Neuwirth on The Global Regulation of “Fake News” in the Time of Oxymora: Facts and Fictions about the COVID-19 Pandemic as Coincidences or Predictive Programming? @rostam_neuwirth
Rostam J. Neuwirth, University of Macau, Faculty of Law, is publishing The Global Regulation of ‘Fake News’ in the Time of Oxymora: Facts and Fictions about the COVID-19 Pandemic as Coincidences or Predictive Programming? in the International Journal for the Semiotics of Law/Revue internationale de Sémiotique juridique (2021). Here is the abstract.
The beginning of the twenty-first century saw an apparent change in language in public discourses characterised by the rise of so-called “essentially oxymoronic concepts”, i.e., mainly oxymora and paradoxes. In earlier times, these rhetorical figures of speech were largely reserved for the domain of literature, the arts or mysticism. Today, however, many new technologies and other innovations are contributing to their rise also in the domains of science and of law.

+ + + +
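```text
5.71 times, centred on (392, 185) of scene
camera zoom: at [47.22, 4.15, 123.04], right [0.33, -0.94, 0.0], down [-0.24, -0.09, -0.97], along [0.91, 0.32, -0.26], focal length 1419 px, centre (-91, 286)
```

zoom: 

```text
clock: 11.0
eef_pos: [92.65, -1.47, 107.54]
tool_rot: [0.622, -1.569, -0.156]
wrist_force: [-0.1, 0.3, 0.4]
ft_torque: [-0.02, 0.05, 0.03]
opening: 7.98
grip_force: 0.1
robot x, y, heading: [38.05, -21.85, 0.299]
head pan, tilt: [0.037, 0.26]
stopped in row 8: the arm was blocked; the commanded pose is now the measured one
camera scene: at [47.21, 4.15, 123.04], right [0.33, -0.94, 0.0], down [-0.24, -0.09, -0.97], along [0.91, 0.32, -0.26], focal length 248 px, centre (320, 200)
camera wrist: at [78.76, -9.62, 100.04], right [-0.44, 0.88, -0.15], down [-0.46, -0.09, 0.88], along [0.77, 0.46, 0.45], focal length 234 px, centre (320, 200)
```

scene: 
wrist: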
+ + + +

Particularly in law, their inherent contradictory quality of combining apparently antagonistic suppositions challenges the traditional dualistic mode of reasoning and binary logic. As reflected in terms like fake news, alternative facts or conspiracy theories, these concepts are seen as a threat to the rule of law and legal certainty and have been described as harbingers of an age of disinformation or post-truth. The challenge posed by these apparently contradictory concepts requires a closer look at the premises that guide our legal thinking and a more integrated theory of the senses and their role in law, as captured by the terms “legal synaesthesia” and “legal semiotics”. It also calls for an inquiry into the mind’s functioning generally and how it processes information in the creative process of decision making, linking thoughts and actions as well as facts and fictions. Based on the qualification of “fake news” as an oxymoron, this article critically examines the deficiencies in a dichotomous distinction between fact and fiction exemplified by information about the pandemic of coronavirus disease 2019 (COVID-19) in an attempt to clarify the principal issues for a global regulatory debate regarding “fake news”.
The full text is not available from SSRN.